As Lincoln commented when the band came playing at the White House on the day he signed it on Feb. 1, 1865, the 13th Amendment went well beyond the Emancipation Proclamation of 1863. Not only did it erase any lingering doubt that abolition would pass constitutional muster (at the time, there was still a worry that the Supreme Court could strike down the Emancipation Proclamation as an abuse of executive power). The amendment was to reach all of the United States—not just the Confederacy—across generations, whereas the more modest Emancipation Proclamation, in Lincoln’s telling, had been limited by perceptions “that it only aided those [slaves] who came into [Union] lines and that it was inoperative as to those who did not give themselves up, or that it would have no effect upon the children of the slaves born hereafter.” In other words, contrary to what we were taught in school, it was the 13th Amendment that finally put an end to the institution of slavery in the United States and not the Emancipation Proclamation.

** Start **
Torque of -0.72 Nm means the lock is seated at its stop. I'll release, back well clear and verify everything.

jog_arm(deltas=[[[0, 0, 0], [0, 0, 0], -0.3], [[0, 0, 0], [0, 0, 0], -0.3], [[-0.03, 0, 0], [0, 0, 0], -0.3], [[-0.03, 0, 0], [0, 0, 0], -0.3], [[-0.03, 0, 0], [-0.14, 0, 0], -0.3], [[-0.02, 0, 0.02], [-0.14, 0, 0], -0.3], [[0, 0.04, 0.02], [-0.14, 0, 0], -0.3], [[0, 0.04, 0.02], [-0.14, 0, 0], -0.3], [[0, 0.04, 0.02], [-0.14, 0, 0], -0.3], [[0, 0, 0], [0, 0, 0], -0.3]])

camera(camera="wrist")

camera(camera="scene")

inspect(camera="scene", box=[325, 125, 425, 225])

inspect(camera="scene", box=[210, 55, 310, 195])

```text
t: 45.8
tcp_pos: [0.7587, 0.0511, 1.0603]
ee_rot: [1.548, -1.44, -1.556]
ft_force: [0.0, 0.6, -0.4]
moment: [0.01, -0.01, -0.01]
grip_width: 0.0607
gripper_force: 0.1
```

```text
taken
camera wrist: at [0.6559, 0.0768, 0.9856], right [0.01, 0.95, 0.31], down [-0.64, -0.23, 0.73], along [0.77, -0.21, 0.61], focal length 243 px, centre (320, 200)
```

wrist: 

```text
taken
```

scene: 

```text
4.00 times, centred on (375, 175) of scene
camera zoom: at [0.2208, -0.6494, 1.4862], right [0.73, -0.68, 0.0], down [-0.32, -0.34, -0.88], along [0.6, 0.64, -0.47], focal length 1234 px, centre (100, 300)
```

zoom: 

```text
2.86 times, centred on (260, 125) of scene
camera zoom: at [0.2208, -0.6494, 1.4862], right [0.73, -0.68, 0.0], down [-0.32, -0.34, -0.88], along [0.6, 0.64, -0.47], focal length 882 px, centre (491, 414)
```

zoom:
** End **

Unlike the Emancipation Proclamation, the words of the 13th Amendment were both sweeping and spare: “Neither Slavery nor involuntary servitude, except as a punishment for crime; whereof the party shall have been duly convicted, shall exist within the United States, or any place subject to their jurisdiction.” Embracing it, Lincoln told those gathered outside the White House, “this amendment is a king’s cure for all the evils. It winds the whole thing up.” And, according to the reporter on the scene for the New York Tribune, Lincoln “repeat[ed] that it was the fitting if not indispensable adjunct to the consummation of the great game we are playing. He could not but congratulate himself, the country and the whole world upon this great moral victory.”
The Crittenden Compromise
What may be remarkable to some—and proof of the revolutionary course the Civil War had taken as it dragged on—is the fact that when the war began, the same President Lincoln had been ready to sign an altogether different version of the 13th Amendment, a first draft, if you will. (Remember, in our Constitution, we only see numbers assigned to the versions that were successfully ratified, not those that died somewhere between the drafting and debating, the House and Senate and the various states. They all had numbers, too, until they were superseded.)
The earlier versions of what would have become the 13th Amendment had little to do with the one that was finally adopted. Though each addressed the issue of American slavery, they came about at different times, in different Congresses and under starkly different circumstances. The first was debated during the “secession winter” of 1860-1861, those four dreary, tumultuous and seemingly interminable months between Abraham Lincoln’s election on Nov. 6, 1860, and his inauguration on March 4, 1861. In that time, seven states seceded, beginning with South Carolina on Dec. 20 (Mississippi, Florida, Alabama, Georgia, Louisiana and Texas followed). In Washington, D.C., members of Congress scrambled to find any shred of compromise in what appeared to be an uncompromising age.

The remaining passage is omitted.